Reference on (discrete) log-concave probability distributions

There is a 67 page review from last year, Log-concavity and strong log-concavity: a review, A. Saumard, J.A. Wellner (2014):

We review and formulate results concerning log-concavity and strong-log-concavity in both discrete and continuous settings. We show how preservation of log-concavity and strongly log-concavity on $\mathbb{R}$ under convolution follows from a fundamental monotonicity result of Efron (1969). We provide a new proof of Efron’s theorem using the recent asymmetric Brascamp-Lieb inequality due to Otto and Menz (2013). Along the way we review connections between log-concavity and other areas of mathematics and statistics, including concentration of measure, log-Sobolev inequalities, convex geometry, MCMC algorithms, Laplace approximations, and machine learning.

This review contains many references, including some to older reviews and monographs. A few references are listed here, with hyperlinks:

  1. A universal generator for discrete log-concave distributions, W Hörmann (1994).

  2. A simple universal generator for continuous and discrete univariate T-concave distributions, J. Leydold (2001).

  3. Preservation of log-concavity on summation, O. Johnson, C. Goldschmidt (2005).

  4. Log-concavity and the maximum entropy property of the Poisson distribution, O. Johnson (2006).
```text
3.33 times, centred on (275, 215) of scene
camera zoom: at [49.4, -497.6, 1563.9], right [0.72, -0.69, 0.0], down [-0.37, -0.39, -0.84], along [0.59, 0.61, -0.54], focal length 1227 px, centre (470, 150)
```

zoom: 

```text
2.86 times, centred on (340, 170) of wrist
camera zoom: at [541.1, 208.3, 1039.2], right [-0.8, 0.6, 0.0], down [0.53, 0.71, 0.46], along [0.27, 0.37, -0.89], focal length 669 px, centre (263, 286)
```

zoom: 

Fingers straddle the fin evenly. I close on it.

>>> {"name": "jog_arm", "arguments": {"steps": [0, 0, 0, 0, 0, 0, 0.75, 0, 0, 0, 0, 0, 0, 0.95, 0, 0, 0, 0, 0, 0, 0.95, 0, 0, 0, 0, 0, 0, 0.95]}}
  5. On the entropy and log-concavity of compound Poisson measures, O. Johnson, I. Kontoyiannis, M. Madiman (2008).

  6. Log-concavity, ultra-log-concavity, and a maximum entropy property of discrete compound Poisson measures, O. Johnson, I. Kontoyiannis, M. Madiman (2009).

  7. Strong log-concavity is preserved by convolution, J.A. Wellner (2010).

  8. Asymptotics of the discrete log‐concave maximum likelihood estimator and related applications, F. Balabdaoui, H. Jankowski, K. Rufibach, M. Pavlides, (2011).


There is a very nice 36-page review on log-concavity and unimodality in the discrete setting by Richard Stanley, published in 1989. It is titled "Log-concave and unimodal sequences in algebra, combinatorics, and geometry" and available online here: http://onlinelibrary.wiley.com/doi/10.1111/j.1749-6632.1989.tb16434.x/abstract

As one might expect from the title, this survey does not focus as much on log-concave probability distributions on the positive integers; however, there are many useful things that one can learn here in any case (imposing the requirement of the sum of the sequence being 1 if necessary).

There is also the notion of ultra-log-concavity (discussed briefly in the Saumard-Wellner survey mentioned in the previous answer); this has beautiful connections not just to probability (where it can be interpreted as relative log-concavity with respect to binomial or Poisson distributions), but also to combinatorics. For recent papers that utilize this notion, see for example: Kahn and Neiman: "A strong log-concavity property for measures on Boolean algebras", JCT(A), 2011. and Nayar and Oleszkiewicz: "Khinchine type inequalities with optimal constants via ultra log-concavity", Positivity, 2012.